Columbus tourism generated $6.4B - but there is room to grow

Nearly 40 million people visited Central Ohio last year and spent $6.4 billion, both measures up from past years, according to an annual report released byExperience Columbus.

The city's destination marketing organization recapped a strong 2015 in compiling research from Oxford Economics and Longwoods International, with CEO Brian Ross touting tourism as 'a big part of greater Columbus' economy,' while also lamenting one shortfall in becoming a stronger market for conventions, meetings and sporting events.

Key takeaways from the report:

  • 39.3 million: day and overnight visitors, up 4 percent from 2014.
  • $6.4 billion: visitor spending, up 12 percent from 2013 (calculated every other year).
  • 75,000: jobs supported in Columbus and Franklin County, up 5 percent from 2014.

Columbus' tourism and hospitality industry got a boost in 2015 from the National Hockey League's All-Star festivities, Ross said. The Southern Baptist Convention also helped with thousands attending its national meeting, Ross said, and wouldn't have been possible if not for 532-room Hilton Downtown Columbus opened in 2012.

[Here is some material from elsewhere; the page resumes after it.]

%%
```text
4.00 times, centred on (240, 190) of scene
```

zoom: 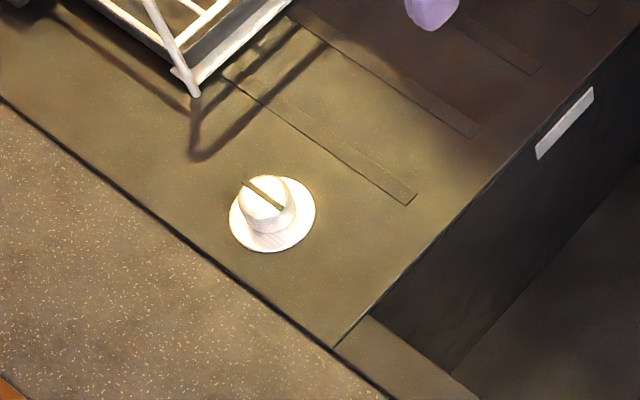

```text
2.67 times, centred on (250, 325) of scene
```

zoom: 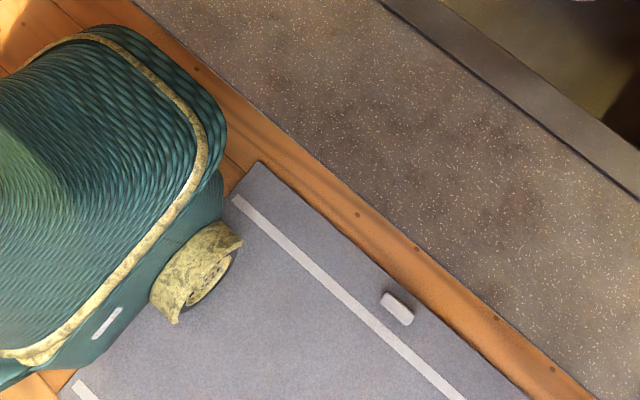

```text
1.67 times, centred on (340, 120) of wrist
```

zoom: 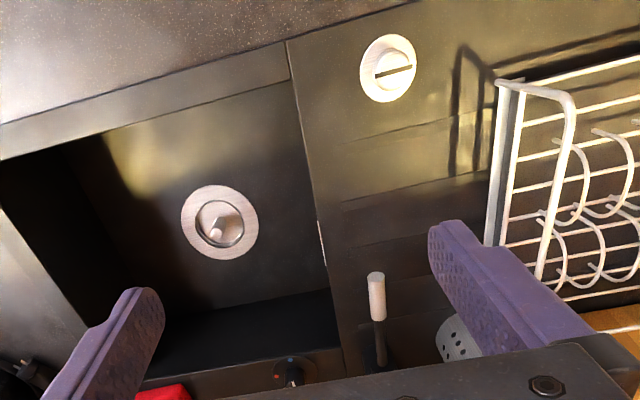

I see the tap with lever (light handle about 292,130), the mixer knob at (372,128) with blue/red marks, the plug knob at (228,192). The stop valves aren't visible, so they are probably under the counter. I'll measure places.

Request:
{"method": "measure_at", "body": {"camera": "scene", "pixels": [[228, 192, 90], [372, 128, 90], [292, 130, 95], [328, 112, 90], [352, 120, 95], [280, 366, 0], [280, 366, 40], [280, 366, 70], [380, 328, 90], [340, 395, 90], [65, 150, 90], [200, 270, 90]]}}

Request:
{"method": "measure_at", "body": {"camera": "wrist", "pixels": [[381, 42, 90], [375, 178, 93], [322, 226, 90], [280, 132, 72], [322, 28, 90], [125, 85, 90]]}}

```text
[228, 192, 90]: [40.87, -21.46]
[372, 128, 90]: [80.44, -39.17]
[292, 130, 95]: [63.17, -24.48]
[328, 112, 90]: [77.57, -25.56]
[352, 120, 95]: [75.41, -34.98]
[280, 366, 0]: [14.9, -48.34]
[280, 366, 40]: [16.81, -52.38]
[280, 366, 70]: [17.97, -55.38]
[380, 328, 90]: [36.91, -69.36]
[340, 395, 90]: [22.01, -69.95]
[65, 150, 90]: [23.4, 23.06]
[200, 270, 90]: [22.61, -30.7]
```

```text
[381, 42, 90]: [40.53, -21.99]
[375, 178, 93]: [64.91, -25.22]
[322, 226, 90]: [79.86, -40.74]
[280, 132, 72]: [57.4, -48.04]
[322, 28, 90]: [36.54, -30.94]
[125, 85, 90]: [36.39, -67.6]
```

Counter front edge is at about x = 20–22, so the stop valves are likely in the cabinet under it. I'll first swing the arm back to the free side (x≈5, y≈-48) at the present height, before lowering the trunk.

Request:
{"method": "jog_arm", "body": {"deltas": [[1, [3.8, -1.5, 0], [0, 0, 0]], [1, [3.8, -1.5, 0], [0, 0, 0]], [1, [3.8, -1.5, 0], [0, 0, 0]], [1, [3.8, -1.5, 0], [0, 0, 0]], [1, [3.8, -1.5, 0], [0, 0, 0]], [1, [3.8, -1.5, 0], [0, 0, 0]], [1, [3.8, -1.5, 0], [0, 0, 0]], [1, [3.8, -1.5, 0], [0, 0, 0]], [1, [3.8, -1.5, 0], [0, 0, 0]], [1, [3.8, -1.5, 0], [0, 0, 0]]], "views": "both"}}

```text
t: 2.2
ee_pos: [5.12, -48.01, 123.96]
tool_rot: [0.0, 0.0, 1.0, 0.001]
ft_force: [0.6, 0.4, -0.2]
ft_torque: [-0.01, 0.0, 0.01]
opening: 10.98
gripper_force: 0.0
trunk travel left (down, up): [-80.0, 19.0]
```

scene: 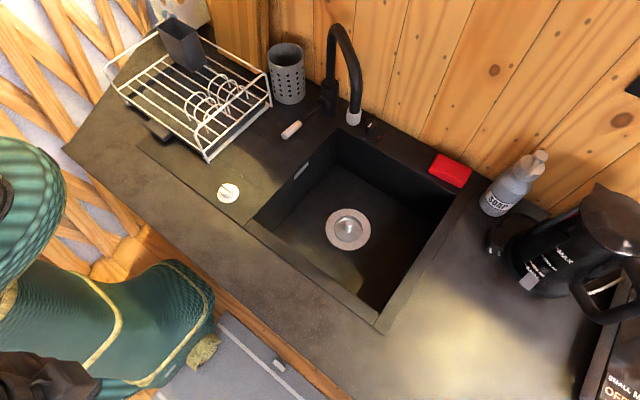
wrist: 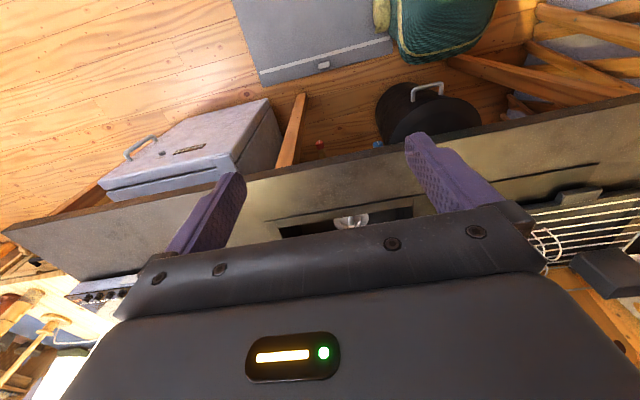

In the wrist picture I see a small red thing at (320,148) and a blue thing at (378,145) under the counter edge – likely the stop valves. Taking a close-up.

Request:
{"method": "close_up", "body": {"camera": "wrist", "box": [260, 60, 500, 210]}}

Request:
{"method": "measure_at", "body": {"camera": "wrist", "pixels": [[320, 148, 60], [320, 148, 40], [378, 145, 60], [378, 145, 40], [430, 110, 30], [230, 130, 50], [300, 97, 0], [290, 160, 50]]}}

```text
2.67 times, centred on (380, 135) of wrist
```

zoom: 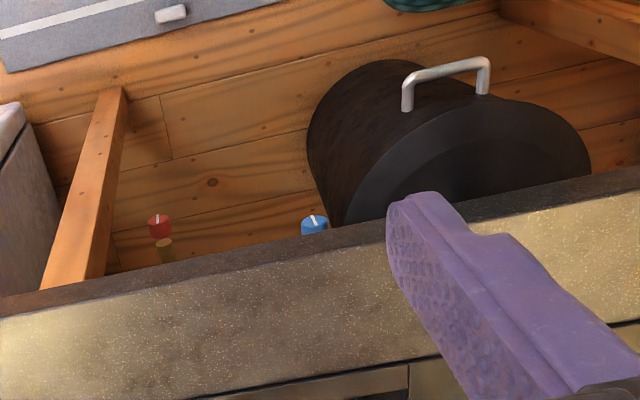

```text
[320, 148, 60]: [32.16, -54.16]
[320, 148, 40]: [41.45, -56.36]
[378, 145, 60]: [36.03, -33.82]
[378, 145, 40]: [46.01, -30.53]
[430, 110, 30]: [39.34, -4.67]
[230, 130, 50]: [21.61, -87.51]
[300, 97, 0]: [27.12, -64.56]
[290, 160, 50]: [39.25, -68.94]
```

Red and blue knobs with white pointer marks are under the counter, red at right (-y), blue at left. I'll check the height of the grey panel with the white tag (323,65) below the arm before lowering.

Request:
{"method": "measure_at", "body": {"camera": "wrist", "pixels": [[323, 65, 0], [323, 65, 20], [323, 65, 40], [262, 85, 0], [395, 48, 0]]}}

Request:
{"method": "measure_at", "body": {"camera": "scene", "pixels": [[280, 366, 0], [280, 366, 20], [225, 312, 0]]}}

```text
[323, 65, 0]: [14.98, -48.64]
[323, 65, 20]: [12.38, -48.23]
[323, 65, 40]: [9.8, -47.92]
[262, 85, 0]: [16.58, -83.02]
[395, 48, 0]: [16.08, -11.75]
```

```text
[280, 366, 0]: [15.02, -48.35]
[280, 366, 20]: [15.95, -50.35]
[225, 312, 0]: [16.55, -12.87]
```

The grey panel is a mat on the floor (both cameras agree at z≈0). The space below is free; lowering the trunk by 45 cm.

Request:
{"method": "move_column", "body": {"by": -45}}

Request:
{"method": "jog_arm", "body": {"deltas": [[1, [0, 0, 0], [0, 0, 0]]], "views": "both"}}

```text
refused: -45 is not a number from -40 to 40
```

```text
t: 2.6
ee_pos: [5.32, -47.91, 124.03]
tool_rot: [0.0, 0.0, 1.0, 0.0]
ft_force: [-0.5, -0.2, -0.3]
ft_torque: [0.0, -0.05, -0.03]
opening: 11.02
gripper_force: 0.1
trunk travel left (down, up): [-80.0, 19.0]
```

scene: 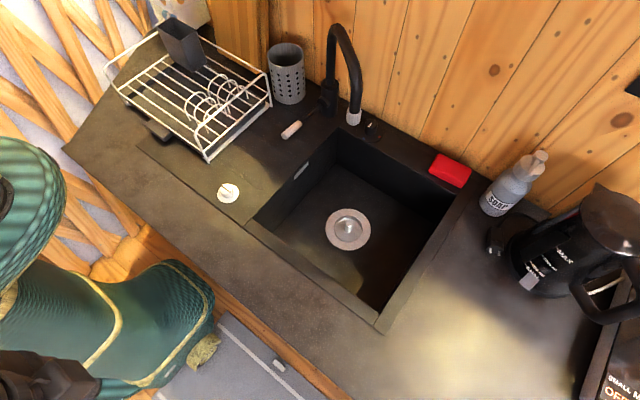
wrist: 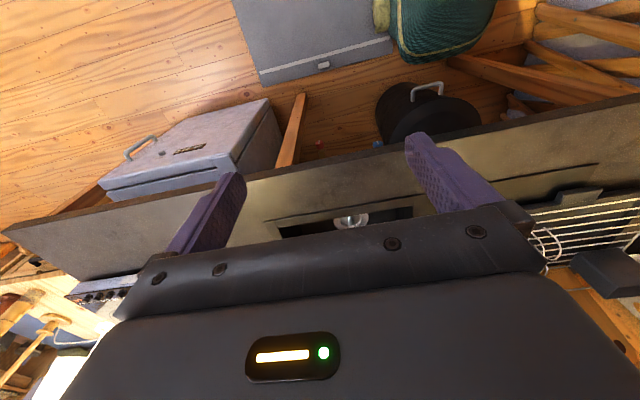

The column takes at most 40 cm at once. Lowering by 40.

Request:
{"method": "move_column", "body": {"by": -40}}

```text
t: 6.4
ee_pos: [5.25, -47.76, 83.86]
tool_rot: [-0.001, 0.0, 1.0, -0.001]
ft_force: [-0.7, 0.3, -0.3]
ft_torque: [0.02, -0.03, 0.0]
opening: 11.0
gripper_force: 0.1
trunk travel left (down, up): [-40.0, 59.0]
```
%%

Indeed, Columbus has heightened its profile as a market for citywide events - defined as those where groups use up to 750 hotel rooms on a peak night - but remains hamstrung when it comes to some of the largest.

Changing that would require additional hotel rooms connected to the Greater Columbus Convention Center, as outlined last fall in a study by Strategic Advisory Group that recommended the city push an expansion of the Hilton or 630-room Hyatt Regency.

'We are lacking right now on the full-service, large convention hotels,' Ross said. 'We continue to have those conversations (and) we've shared our views with the city, the county.'

Nonetheless, it hasn't stopped Experience Columbus from landing events. Through July, bookings are up 14 percent over last year.

And last month, the American Society of Association Executives committed to hosting its annual meeting, known in the industry as the Super Bowl of association meetings, in Columbus in 2019.

'This validates us as an emerging destination for trade shows, conventions and meetings,' Ross said.